There have been other states ruled by fear . . . most Middle East countries are controlled by corrupt and parasitic ruling elites, backed by ferocious security services . . . but Saddam's grip on power was also sustained by kinship and tribal links. In so far as he ever trusted anybody, it was relatives. He came from the al Bejat clan, which was part of the Albu Nasir tribe from around the city of Tikrit on the Tigris River. "Do you want to know how we run Iraq?" said one of Saddam's lieutenants in the 1990s. "It is exactly the same way as we used to run Tikrit."

Saddam had highly educated advisers to balance Baath party loyalists and tribal allies. But there was always something archaic about his regime . . . for all the trouble he had taken to invade and hold Kuwait, the Iraqi occupiers behaved as if they were on a Bedouin raid, looting everything from bulldozers to museum artifacts.

Saddam was a man of intelligence, but also of arrogance so great that it led to catastrophic blunders. Iraq was a growing power in 1980, but to make war on revolutionary Iran, a country with three times Iraq's population, was the height of foolishness. Ten years later Saddam once again miscalculated his strength in invading Kuwait. Tragically for Iraqis, these blunders were matched by great skill on Saddam's part in retaining power. A natural-born conspirator himself, he had a secret policeman's instinct for smelling out conspiracies against his regime.

His appeal was always to Iraqi unity. Iraqi nationalism can be a powerful force, but it is also true that Iraq was historically far more divided between Sunni, Shi'ite and Kurd than most Iraqis admit.

Although Iraq is a country created by the state, this is not so peculiar as some who see Iraq as an artificial state suppose. But under Saddam the state had been overstrained by war and 13 years of economic sanctions, until it dissolved at the time of the capture of Baghdad in 2003.

For the division of Iraq, Saddam bears some, but not all, the responsibility.
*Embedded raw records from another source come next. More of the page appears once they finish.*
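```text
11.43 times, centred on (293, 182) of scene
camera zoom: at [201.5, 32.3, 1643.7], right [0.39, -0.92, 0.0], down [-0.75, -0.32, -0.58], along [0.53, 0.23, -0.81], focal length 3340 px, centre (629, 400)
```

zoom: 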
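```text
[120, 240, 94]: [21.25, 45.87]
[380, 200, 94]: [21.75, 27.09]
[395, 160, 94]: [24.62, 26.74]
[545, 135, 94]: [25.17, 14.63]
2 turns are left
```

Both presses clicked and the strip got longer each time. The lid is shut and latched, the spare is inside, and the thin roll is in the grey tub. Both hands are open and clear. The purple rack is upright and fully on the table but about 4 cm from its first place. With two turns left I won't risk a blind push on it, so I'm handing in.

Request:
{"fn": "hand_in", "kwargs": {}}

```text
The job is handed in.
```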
He was part of the Sunni community, as were his senior lieutenants. Towards the Kurds he never adopted any policy but repression. He made war on the Shia religious parties, but tried to conciliate ordinary Shia during the war with Iran. After the Shia uprising in 1991, however, he viewed them . . . 60% of the Iraqi population . . . as potential rebels.

Saddam was a very convenient enemy, as the US and Britain discovered. Few opponents could have been as easy to demonise, because in many ways he was a real demon. His physical appearance was threatening, and so was his rhetoric. In 1990 he appeared with a young British hostage sitting on his knee, like the wicked king out of a fairy story.

Doubly convenient for Washington and London, his menacing rhetoric was far from reality. The "mother of all wars" he promised foreign invaders in 1990 never happened. Instead there was an embarrassing rout. The allies later boasted of destroying 2,000 Iraqi tanks, but most of them were empty, their crews having sensibly fled before they were hit.

If Iraqis had really identified with Saddam . . . as so many Germans identified with Hitler . . . then the task of the US and Britain in Iraq might have been easier. But to the surprise of the invaders, the serious fighting began after his flight. When he was captured by US troops in December 2003, this had no dampening effect on the insurgency, which grew steadily in strength.

This was hardly surprising. No Iraqis, not even the Sunni community from which he came, wanted Saddam back in power. Only the US generals, at their ludicrous press conferences in Baghdad's Green Zone, pretended that he played a central role in the war against the occupation. As his lieutenants pictured on the US army's notorious pack of cards were killed or captured, it became increasingly evident that none were at the centre of the war of resistance.

The US made every effort to portray Saddam's trial as an Iraqi-run affair, but the former leader was right in seeing it as being orchestrated by Washington. If confirmation of this was needed, it came when the date for announcing his death sentence was moved to 5 November, so it could be the leading item on the news the day before the US midterm elections. However, the reality of 25,000 US soldiers killed and wounded in Iraq made more of an impression on disillusioned Americans.

Many Iraqis will rejoice at the death of Saddam.

While some will accept his estimate of himself as a symbol of his country, making the final patriotic sacrifice, he is only one of 4,000 Iraqis who will die violently this month. The war has its own momentum, and Iraqis are too worried about staying alive themselves to lament or rejoice very long at the execution of the man who ruled them for a quarter of a century.